The last member of the Towse family to own Bassingbourne Hall died in 1663. He had almost certainly been born after the death of his father also a William Towse. William’s widow Elizabeth, born Elizabeth Lockyer, then married Symon Mayne.

The Mayne family came from Dinton in Buckinhamshire where they occupied a fine mansion by the church. His parents were Symon & Coluberry Mayne.

Mayne was enrolled as a student at the Inner Temple, & in 1633 married as his first wife Jane Burgoine, the grand daughter of William Kempe of Finchingfield.

He was a prominent Puritan & closely involved with the Commonwealth. His activities in the government of Buckinghamshire brought him financial rewards from the County sequestrations, & he resisted attempts to demands to account for his profits. He was strongly opposed to any settlement with Charles I, & in 1642 had served on the Grand Jury for Buckinghamshire which petitioned the King for the dismissal of his army.

It is reputed that Oliver Cromwell stayed at Dinton with Symon & Elizabeth Mayne on his way back to London from the battle of  Naseby in 1645.

One description of Mayne is that he was a great committee man wherein he licked his fingers — presumably meaning that he made considerable financial profit from his activities. During the period of the Commonwealth the name of Mayne is associated with Elizabeth his wife & her son William in the manorial records of the manor of Bassingbourne.

When Charles II was restored to the throne the story was that Mayne hid in a secret room that was discovered during restoration work at Dinton in 1804. In June 1666 he surrendered to the serjeant at arms & was sent for trial as a regicide.

He could not deny his involvement in the trial & condemnation of the King as his signature is written in the last column of Charles I’s death warrant. He also attended on most of the days of the trial, although he said “I knew not of the King’s bringing up [to London] I was never of any Committee”

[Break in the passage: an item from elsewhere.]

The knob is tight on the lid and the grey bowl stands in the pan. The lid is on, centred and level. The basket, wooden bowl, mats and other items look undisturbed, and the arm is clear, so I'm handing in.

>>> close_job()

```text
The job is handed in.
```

At his trial he attempted to state that he had tried to protest at his inclusion in the list of men to try the King but had been pulled down by his neighbour with a muttered threat of sequestration. He also asserted that he had been weak & misled & that others had said that there were forty men whose names came before his on the warrant. Certainly his defence was inaccurate & incoherent. All this did however not mitigate the fact that had he wished he could have stayed away from the trial as many others such as Lord Fairfax had done. The defence organised by his wife was undertaken by the prominent lawyer Bulstrode Whitelocke, who may have been a distant relative by marriage.

As Mayne was certainly not prominent in the execution of the King he was sentenced to death but spared the gruesome hanging drawing & quartering. He was sent to the Tower where he died of gout with fever and convulsion fits in 1661. We are not told if he was subjected to the gruesome farce of being taken on a hurdle to Tyburn, & then returned to the Tower.

His wife was allowed to take his body back to Dinton on condition that the process was conducted quietly & without ostentation. Certainly while there is a memorial to his father in the church, there is none to Mayne himself.

The impression that is left is that of a man who was fond of money, but lacking in the courage of his Puritan convictions when faced with adversity.

Elizabeth Mayne & her three sons by Mayne, Symon, Edward & Samuel, were allowed in 1664 to recover the lands at Dinton, & she retired to the Dower house where she lived until her death in 1694.